I’ll keep watching these numbers closely, but I’m not optimistic about where this trend leads. The Economist treats this as a potentially sustainable business model, but I see it as a house of cards built on regulatory arbitrage. When your core business is a loss leader for your loyalty program, and that loyalty program only works because of favorable U.S. interchange fee regulations, you’re not really an airline anymore. You’re a bank that happens to own some airplanes.

The writing is on the wall. Airlines have become dependent on a business model that prioritizes short term financial engineering over long term operational excellence. And that’s not a sustainable place for an industry that’s supposed to be about moving people safely and efficiently around the world.

The real question isn’t whether this model can expand further. It’s what happens when it inevitably contracts. And when that day comes, the airlines that focused on actually being good at flying planes will be the ones left standing.

2 Comments

  1. The airlines do not run “loyalty programs”, and they are not in financial services. Put plainly, these are advertising platforms. Grocery and retail are doing the same thing, calling theirs Retail Media Networks.

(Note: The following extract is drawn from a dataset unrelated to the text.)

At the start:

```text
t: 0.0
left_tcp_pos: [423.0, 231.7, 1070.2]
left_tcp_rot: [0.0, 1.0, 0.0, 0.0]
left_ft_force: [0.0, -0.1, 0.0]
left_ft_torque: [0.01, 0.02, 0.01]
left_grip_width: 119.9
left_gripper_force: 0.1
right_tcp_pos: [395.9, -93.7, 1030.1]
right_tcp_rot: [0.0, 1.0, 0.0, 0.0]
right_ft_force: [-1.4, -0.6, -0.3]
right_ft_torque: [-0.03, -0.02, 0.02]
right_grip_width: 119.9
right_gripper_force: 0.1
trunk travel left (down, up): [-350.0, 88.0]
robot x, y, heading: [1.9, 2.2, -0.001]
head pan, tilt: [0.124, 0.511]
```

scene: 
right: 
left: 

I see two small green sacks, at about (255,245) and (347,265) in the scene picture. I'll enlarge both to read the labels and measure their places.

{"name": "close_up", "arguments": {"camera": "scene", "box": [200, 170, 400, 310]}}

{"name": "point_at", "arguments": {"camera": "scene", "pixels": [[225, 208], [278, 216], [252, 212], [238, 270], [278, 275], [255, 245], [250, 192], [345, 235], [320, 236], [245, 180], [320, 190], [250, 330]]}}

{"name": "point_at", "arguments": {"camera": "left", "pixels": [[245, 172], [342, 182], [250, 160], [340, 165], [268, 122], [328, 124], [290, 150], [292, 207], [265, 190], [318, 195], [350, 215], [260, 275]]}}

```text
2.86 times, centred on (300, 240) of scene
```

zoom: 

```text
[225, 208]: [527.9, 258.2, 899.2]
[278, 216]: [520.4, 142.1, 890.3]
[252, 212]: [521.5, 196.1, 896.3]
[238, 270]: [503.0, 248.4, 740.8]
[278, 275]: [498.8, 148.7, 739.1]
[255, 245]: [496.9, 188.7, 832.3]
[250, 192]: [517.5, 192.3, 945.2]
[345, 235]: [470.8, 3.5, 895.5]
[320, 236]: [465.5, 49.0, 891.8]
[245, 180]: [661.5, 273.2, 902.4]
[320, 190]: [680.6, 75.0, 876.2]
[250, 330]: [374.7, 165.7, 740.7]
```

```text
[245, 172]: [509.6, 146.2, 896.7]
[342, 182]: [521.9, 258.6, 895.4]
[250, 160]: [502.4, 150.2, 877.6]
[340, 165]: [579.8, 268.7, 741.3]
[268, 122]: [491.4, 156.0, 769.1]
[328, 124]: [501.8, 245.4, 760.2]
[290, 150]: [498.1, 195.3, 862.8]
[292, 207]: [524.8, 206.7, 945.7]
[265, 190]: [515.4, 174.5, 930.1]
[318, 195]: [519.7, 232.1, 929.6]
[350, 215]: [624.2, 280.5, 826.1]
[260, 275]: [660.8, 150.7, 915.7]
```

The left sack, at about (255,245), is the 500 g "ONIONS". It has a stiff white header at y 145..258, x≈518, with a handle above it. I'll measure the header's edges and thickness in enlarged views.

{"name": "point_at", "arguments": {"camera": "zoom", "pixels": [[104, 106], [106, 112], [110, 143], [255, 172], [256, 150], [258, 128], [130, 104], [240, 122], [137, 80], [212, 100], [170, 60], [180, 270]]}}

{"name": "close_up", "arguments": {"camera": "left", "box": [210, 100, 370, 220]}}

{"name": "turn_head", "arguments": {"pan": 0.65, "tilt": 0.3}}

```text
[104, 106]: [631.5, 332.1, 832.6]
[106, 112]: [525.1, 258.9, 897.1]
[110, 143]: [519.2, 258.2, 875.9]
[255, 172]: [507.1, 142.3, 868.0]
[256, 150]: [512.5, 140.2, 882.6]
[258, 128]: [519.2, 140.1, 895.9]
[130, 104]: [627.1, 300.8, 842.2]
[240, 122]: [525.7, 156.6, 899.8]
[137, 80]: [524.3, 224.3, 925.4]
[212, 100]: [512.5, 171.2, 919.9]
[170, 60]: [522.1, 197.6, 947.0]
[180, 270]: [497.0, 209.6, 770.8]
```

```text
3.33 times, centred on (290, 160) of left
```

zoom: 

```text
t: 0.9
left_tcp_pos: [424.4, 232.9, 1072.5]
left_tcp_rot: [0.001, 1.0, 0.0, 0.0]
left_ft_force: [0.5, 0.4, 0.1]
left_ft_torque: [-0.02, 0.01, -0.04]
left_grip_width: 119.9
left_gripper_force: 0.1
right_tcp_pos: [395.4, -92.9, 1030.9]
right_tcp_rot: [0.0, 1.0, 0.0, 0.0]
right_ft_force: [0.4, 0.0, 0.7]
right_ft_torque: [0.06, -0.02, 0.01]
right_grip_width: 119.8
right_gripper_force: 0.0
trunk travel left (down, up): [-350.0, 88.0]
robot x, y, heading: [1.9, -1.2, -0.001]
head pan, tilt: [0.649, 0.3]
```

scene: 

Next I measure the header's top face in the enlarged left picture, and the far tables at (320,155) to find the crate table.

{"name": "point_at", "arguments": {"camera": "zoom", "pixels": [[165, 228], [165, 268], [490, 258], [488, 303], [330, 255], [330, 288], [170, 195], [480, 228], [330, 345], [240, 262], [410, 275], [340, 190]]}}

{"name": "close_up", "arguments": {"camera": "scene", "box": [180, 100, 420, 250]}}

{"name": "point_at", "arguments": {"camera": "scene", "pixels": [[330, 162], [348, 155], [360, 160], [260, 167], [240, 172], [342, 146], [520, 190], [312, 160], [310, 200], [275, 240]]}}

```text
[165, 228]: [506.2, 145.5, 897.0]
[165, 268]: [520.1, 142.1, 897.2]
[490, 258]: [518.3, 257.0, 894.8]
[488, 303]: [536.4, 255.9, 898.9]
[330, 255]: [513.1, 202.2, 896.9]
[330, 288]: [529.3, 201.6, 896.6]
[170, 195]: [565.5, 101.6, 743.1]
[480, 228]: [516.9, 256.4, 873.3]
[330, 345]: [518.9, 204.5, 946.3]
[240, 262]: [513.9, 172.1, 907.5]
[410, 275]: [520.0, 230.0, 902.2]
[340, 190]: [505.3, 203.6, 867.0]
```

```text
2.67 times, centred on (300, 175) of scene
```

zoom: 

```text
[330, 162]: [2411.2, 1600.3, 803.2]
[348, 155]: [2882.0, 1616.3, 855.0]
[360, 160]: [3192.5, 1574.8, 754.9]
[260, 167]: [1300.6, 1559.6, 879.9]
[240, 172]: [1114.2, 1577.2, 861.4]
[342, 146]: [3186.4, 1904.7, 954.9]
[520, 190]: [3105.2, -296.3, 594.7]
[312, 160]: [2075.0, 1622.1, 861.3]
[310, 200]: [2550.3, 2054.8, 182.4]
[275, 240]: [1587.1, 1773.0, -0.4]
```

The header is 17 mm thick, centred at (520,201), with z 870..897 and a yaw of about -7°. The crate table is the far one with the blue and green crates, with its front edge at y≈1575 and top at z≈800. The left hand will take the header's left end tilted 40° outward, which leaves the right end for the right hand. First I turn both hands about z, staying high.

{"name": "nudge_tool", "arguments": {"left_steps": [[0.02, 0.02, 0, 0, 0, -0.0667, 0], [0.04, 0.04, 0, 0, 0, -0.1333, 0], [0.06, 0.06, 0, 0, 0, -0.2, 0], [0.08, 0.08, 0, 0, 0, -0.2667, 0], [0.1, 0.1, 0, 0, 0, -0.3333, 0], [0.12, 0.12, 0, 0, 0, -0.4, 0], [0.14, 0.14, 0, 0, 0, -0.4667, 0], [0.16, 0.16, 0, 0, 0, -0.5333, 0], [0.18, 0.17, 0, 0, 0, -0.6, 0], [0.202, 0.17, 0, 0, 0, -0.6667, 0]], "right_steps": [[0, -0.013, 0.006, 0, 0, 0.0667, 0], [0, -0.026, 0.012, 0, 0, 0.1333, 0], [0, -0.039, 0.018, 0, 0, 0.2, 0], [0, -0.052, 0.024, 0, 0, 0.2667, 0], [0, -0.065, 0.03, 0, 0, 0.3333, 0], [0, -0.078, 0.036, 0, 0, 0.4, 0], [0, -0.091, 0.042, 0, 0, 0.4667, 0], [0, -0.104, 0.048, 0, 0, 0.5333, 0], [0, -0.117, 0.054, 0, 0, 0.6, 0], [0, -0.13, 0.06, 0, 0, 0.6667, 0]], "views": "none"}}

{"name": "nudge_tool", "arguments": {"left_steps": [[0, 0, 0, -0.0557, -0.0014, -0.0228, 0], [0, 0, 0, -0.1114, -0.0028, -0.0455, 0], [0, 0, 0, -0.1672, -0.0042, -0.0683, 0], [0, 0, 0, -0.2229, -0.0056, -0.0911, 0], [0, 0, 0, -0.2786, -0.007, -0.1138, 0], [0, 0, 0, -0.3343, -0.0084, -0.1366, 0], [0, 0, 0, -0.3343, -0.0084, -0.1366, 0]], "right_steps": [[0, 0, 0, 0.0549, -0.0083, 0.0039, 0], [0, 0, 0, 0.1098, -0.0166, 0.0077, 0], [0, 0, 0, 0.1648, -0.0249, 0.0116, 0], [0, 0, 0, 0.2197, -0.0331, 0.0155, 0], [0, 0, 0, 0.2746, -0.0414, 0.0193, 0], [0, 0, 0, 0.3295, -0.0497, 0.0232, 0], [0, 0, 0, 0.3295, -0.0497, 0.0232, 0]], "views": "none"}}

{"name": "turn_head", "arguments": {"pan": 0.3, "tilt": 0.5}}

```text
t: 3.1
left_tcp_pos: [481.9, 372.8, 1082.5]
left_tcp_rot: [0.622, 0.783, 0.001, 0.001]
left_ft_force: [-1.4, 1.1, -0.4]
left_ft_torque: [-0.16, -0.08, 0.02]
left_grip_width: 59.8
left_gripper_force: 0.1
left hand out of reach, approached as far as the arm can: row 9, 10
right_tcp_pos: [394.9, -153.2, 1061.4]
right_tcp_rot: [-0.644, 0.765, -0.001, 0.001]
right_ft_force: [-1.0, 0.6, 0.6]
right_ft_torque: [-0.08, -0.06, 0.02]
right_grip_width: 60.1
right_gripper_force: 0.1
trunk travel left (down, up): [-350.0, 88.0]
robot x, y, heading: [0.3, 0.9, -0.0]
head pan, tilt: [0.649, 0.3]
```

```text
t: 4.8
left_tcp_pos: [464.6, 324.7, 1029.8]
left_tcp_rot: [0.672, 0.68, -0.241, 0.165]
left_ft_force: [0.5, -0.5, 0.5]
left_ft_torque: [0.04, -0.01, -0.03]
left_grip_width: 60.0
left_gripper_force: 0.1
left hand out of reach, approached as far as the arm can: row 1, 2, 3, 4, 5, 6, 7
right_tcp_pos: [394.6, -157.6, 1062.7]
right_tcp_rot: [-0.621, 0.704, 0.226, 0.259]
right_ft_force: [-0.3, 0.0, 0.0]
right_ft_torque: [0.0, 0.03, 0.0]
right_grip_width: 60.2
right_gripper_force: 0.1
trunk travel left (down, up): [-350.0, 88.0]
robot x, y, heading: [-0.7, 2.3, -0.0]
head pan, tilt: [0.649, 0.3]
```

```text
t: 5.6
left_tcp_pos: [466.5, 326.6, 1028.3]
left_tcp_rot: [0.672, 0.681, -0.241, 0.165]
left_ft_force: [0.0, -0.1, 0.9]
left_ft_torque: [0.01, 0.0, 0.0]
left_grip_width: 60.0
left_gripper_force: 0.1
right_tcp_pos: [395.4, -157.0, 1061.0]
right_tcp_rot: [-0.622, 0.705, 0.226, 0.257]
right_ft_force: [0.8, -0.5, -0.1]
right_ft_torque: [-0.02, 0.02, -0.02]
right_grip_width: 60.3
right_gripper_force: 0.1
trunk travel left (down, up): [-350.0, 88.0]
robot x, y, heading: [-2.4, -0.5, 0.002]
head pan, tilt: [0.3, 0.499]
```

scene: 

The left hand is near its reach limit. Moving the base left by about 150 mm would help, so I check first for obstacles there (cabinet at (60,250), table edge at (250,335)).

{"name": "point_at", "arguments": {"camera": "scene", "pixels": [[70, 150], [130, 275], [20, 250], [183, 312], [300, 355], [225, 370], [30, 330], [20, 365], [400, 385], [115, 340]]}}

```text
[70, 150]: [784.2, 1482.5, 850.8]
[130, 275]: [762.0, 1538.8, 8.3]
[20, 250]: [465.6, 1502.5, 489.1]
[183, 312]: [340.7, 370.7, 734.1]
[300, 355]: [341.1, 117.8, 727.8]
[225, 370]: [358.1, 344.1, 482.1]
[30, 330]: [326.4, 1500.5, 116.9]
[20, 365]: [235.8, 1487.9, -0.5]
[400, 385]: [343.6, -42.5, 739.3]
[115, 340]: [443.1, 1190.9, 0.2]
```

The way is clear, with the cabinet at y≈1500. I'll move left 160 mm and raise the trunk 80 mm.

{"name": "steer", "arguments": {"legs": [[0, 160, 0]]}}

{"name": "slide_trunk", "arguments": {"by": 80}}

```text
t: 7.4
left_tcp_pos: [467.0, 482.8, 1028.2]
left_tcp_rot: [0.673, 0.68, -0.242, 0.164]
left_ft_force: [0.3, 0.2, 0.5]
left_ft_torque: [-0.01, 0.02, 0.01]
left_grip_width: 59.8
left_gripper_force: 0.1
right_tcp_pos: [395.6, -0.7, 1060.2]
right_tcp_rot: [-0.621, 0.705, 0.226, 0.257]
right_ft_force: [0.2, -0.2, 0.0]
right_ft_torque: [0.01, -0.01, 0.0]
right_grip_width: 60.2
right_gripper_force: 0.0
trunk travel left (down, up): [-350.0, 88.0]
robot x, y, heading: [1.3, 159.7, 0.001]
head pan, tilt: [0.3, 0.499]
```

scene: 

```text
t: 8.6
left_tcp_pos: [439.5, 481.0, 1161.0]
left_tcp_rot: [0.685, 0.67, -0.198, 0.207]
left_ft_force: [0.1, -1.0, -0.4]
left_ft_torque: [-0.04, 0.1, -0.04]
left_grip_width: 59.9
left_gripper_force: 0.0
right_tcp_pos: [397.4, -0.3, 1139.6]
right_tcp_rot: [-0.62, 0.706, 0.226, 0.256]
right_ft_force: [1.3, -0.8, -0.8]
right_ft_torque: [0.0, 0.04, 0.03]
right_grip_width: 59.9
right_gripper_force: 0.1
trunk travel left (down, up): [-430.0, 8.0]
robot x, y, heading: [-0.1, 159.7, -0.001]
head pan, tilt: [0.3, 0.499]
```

  2. All you wrote is correct. And this tendency has been developing for the past 10 years. But so is the crypto currency – which by the way does not even have a storefront or customer service to talk with. Crypto money are made out of thin air, still people invest in it, banks started to support it, heck you can even buy certain things with it. And yet – the crypto is still thin air at the end of the day, with ZERO real VALUE, and ZERO backup business.
    So in that sense, airline miles are more “solid”. And they are more straightforward to use – they like a promissory notes from the company, offering a future service to investors. Also it’s backwards: banks LOVE miles, and pushing those schemes to airlines as much as they can – making great profits from bank cards. Those banks, like AMEX, are the real “bad” players in this case, dictating the rules to airlines and consumers, and skimming businesses with fees. Just look at the profits of Chase, BofA, Citi – rich getting richer.